Dave Sather's Money Matters: The man with a plan

By Dave Sather
April 16, 2013 at 4:04 p.m.
Updated April 15, 2013 at 11:16 p.m.

It doesn't take long to see that Marvin Rush is a man with a plan. The founder and chairman of Rush Enterprises actually has many plans.

Knowing this, I thought it would be beneficial for my Texas Lutheran University students to spend time with the Texas native.

One of the first things Rush shared was his five major goals. He wanted to own a GM dealership, a Cadillac dealership, a bank, and he wanted to do $1 billion a year in revenues and take a company public.

As he shared those goals with my TLU students, Rush had their attention.

Indeed, these were lofty goals. However, what is truly amazing is that these goals were set at age 20 - in 1958.

Furthermore, he has accomplished every one of those goals.

In the process, Rush Enterprises, headquartered in New Braunfels, has become the largest medium and heavy-duty truck dealer in the world. The firm is considered the premier service solutions provider in the commercial vehicle industry.

Furthermore, Rush is the first person ever to take a motor vehicle dealership public, and despite the well-chronicled disaster in the auto business in 2008 and 2009, Rush Enterprises remained highly profitable.

Rush has always been a goal setter, telling his audience that if you don't set goals, you have nothing to reach for. Additionally, he has never shied away from work.

Rush's first job began at age 6 when he swept out the bus station in inner city Houston. By age 10, a young entrepreneur was created when Rush bought three soda vending machines. One venture led to another, and at age 14, Rush started a business to repair, sell and finance TVs. Two years later, Rush was selling and financing used cars at his own dealership - at age 16.

In hindsight, there are plenty of successes highlighting progress in his life.

Rush is the first to call attention to his mistakes. One of his biggest mistakes was not taking a bigger interest in accounting. He learned the hard way when a controller of his had been embezzling, leaving Rush on the verge of bankruptcy. As Rush shared this, he told my students, "I did the only thing I could do - I put my head down and got to work. It took 18-hour days, seven days a week for months to reconcile our financials, but I learned accounting."

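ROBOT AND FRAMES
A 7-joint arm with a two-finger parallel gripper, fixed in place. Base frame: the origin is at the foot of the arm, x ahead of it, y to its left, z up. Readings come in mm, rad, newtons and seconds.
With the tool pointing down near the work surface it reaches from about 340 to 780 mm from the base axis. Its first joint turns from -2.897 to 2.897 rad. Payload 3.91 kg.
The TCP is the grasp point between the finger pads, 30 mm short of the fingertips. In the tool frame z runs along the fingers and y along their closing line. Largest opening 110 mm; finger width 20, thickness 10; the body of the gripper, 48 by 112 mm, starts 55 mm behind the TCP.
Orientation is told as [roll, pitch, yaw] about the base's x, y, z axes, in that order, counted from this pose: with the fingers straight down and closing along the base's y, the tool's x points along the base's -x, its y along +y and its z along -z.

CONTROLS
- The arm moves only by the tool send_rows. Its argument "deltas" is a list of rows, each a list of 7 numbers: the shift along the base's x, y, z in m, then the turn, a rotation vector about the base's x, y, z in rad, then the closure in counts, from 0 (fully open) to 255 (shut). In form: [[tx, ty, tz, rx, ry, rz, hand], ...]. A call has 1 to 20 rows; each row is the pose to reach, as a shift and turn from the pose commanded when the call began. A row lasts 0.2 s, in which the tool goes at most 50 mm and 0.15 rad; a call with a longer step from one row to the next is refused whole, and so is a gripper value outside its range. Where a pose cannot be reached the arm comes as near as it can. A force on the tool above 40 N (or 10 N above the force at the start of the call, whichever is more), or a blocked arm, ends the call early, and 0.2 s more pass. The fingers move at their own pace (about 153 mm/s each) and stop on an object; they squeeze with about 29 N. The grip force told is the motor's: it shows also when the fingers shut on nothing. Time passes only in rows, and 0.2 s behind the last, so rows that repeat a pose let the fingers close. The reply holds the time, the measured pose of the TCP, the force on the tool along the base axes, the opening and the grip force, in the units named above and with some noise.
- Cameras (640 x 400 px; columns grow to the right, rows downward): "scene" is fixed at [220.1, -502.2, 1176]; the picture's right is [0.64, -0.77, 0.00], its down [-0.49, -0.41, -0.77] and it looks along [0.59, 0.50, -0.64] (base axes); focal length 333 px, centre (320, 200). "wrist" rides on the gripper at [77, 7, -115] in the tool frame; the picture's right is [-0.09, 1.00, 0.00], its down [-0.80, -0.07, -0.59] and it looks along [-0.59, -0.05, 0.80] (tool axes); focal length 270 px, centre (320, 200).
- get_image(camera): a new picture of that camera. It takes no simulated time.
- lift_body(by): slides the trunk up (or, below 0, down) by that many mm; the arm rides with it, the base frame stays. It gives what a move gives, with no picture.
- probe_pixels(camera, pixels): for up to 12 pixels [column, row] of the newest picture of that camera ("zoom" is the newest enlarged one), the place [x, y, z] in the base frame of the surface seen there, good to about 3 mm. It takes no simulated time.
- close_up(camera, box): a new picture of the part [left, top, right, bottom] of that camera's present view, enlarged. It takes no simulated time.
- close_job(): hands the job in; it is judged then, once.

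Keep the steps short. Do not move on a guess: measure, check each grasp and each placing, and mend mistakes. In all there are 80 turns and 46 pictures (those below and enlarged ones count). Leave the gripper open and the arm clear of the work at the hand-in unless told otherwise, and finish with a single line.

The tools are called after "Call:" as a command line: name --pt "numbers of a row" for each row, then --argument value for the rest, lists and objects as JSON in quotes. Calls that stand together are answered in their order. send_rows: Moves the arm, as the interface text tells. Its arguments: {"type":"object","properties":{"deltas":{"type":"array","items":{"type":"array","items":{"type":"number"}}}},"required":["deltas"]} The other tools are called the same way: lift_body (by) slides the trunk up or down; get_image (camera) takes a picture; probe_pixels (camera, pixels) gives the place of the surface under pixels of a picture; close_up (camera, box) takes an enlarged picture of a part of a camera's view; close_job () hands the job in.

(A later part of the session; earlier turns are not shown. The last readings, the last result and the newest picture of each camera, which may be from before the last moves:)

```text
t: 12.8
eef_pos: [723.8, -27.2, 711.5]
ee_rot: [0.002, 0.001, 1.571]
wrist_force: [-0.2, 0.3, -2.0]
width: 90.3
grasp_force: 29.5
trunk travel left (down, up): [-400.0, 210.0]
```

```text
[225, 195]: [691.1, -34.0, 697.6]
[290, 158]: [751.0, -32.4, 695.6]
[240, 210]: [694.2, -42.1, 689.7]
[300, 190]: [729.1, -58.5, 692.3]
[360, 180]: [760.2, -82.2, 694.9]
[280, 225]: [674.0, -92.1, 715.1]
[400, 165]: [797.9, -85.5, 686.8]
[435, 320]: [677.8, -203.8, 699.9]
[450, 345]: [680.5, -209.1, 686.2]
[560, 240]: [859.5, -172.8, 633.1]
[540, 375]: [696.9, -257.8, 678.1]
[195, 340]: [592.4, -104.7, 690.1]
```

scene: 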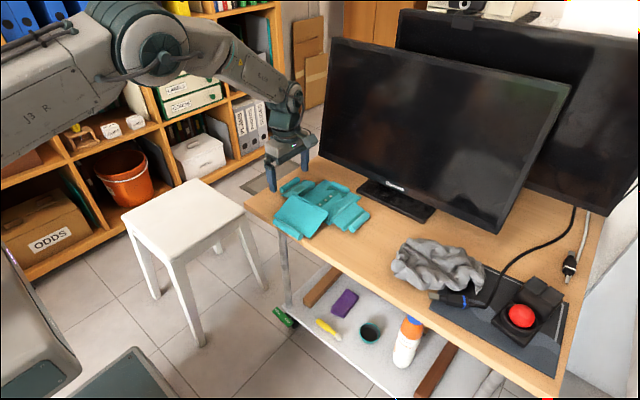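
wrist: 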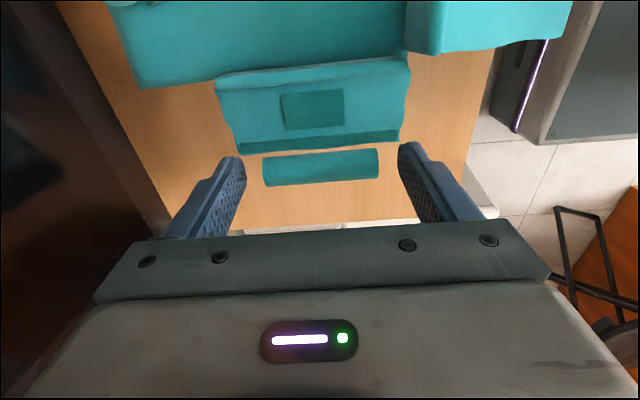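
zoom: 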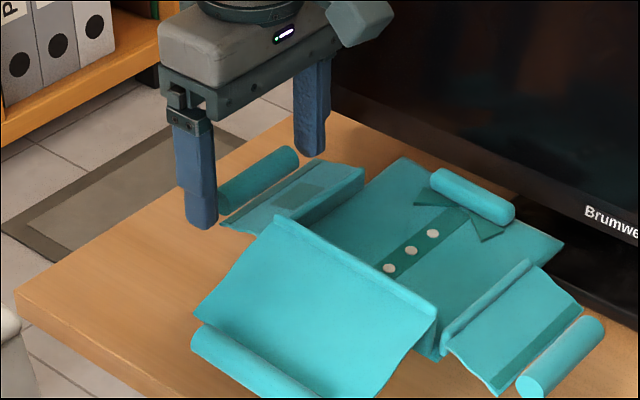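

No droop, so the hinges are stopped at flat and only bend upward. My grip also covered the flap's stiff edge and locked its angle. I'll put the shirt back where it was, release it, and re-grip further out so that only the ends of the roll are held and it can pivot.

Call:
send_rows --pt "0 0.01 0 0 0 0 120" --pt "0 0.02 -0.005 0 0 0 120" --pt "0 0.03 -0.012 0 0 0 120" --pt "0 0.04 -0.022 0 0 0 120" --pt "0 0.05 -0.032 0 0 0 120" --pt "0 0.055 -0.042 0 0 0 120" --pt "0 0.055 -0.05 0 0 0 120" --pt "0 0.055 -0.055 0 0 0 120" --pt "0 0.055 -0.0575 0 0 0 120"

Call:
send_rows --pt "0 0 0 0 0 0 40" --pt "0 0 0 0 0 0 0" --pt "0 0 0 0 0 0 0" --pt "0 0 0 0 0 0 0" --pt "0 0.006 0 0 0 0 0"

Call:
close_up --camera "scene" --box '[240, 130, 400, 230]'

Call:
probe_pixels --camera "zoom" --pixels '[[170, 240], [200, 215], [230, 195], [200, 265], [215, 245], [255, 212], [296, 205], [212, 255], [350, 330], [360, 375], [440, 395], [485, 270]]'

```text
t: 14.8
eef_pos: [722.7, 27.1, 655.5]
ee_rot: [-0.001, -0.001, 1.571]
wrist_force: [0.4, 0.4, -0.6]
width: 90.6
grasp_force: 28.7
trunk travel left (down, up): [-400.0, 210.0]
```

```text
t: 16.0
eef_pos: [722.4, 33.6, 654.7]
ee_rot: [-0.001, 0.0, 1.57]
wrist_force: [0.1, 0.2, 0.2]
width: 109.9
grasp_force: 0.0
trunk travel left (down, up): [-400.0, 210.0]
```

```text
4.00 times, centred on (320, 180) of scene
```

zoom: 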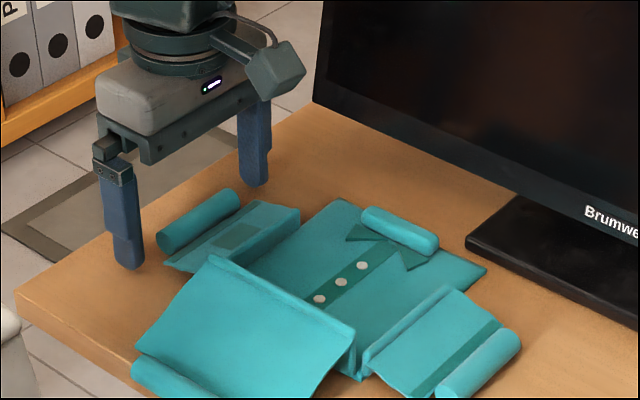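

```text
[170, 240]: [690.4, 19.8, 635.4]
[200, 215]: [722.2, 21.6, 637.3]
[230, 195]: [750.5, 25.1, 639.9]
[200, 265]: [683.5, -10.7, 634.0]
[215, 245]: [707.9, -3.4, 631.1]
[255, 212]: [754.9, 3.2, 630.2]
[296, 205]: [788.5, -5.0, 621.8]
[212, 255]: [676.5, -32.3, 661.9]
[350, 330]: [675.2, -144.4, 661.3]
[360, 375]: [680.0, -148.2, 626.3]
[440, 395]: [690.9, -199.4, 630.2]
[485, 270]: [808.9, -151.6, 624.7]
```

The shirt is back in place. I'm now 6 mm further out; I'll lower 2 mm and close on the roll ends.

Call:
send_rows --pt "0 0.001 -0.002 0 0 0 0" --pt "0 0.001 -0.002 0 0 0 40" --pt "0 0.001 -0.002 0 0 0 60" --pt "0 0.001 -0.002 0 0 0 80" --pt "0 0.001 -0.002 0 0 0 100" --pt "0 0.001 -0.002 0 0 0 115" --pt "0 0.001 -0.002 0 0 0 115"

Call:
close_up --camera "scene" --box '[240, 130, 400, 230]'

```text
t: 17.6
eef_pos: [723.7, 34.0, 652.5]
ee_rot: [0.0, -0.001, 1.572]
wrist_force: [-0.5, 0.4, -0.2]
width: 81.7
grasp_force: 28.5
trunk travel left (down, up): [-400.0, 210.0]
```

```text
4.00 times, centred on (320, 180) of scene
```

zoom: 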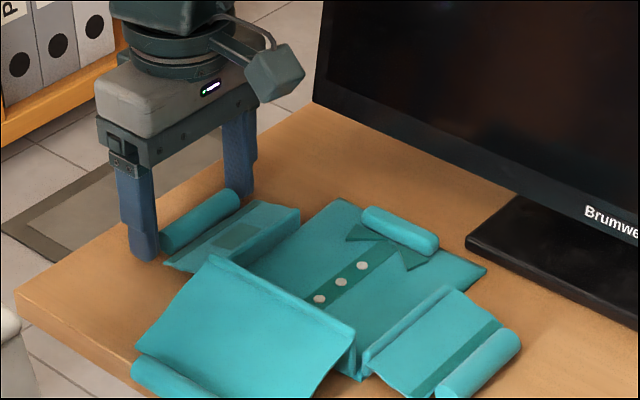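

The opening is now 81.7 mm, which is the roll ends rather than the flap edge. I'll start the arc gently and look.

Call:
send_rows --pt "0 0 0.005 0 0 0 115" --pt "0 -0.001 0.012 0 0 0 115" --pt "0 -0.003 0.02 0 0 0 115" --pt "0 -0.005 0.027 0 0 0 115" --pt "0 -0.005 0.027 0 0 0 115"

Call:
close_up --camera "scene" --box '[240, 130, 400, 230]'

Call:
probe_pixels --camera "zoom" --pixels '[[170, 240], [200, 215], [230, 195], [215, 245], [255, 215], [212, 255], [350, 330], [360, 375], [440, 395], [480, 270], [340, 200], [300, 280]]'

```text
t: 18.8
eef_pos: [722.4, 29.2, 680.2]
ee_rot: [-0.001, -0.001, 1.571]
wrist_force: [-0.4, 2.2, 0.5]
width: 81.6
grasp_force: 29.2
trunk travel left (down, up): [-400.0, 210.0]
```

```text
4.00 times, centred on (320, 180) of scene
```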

As Rush is apt to quickly get bored, he was presented with an opportunity to buy a string of tire shops. He bought them in 1980, and the economy soon entered a significant recession. Worse yet, Rush had borrowed as much as possible to finance the acquisition. When the economy sank, revenues plunged and banks would not lend additional funds.

Rush had to dump the tire stores. Although he avoided bankruptcy, he was a broke man.

Rush admitted he was mad at the world for 10 years after this, but he fully repaid his creditors and finally realized he had no one to blame but himself.

Rush then told the audience, "You will make mistakes, but mistakes won't kill you if you are not over-leveraged."

If you ask Rush why he has been successful, he will tell you it is because of his people. His father told him to hire great people, give them ownership, and if you make money, make sure your people make money, too.

These strategies appear to resonate with his staff as average employee tenure is 27 years.

Rush also tells his people "No matter what their position, they need to enjoy what they do - so make sure you're having fun."

Today, nearing age 75, Rush is on the prowl for more acquisitions, saying you have to look at many deals to find the one you want. Since he has blown through all of his goals set in 1958, he has a new goal - to make $5 billion in revenues by 2015 - a 60 percent increase over last year's record figure.

I certainly wouldn't bet against the man.

Not surprisingly, the highly independent entrepreneur said he never plans to retire.

As Rush concluded his lecture, I was impressed with his long-term vision and desire to think about and create opportunities. If anything, it was quite obvious that as long as Rush is around capitalism and the American Dream, they are alive and well.

Dave Sather is a Victoria certified financial planner and owner of Sather Financial Group. His column, Money Matters, publishes every other Wednesday.